Work to complete:
Word for word, print each line of the listing below; pictures stay out. Give them as a JSON list of strings, one for each line, with blank lines left out.

[start of Information provided]

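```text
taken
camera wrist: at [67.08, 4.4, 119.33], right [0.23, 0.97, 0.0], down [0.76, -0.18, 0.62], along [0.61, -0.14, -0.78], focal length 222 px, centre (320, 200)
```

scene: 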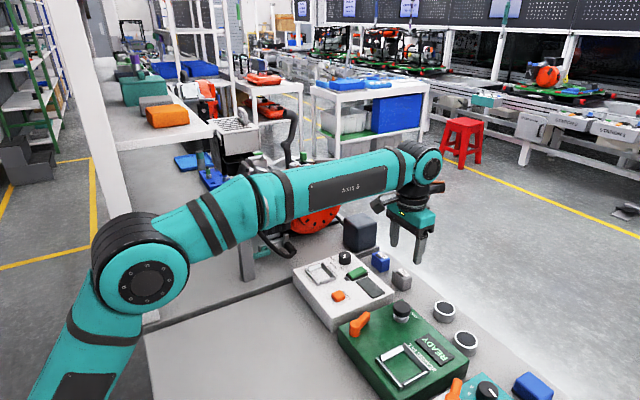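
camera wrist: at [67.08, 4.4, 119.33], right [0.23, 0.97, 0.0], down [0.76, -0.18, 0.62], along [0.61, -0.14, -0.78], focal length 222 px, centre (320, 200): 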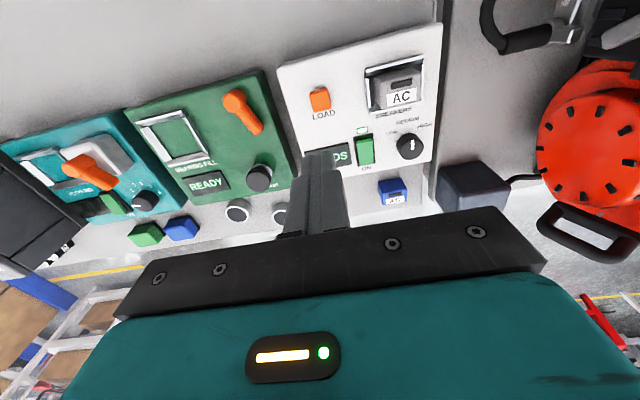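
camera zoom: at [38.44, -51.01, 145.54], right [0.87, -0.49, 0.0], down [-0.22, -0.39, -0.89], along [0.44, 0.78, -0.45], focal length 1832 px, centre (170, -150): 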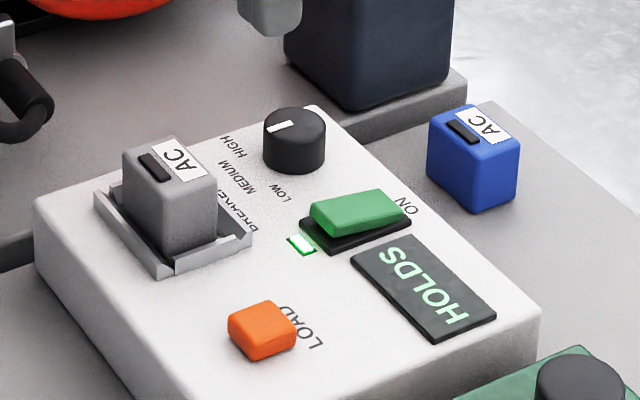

[end of Information provided]

Expected answer:
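[
  "```text",
  "taken",
  "camera wrist: at [67.08, 4.4, 119.33], right [0.23, 0.97, 0.0], down [0.76, -0.18, 0.62], along [0.61, -0.14, -0.78], focal length 222 px, centre (320, 200)",
  "```",
  "scene: ",
  "camera wrist: at [67.08, 4.4, 119.33], right [0.23, 0.97, 0.0], down [0.76, -0.18, 0.62], along [0.61, -0.14, -0.78], focal length 222 px, centre (320, 200): ",
  "camera zoom: at [38.44, -51.01, 145.54], right [0.87, -0.49, 0.0], down [-0.22, -0.39, -0.89], along [0.44, 0.78, -0.45], focal length 1832 px, centre (170, -150): "
]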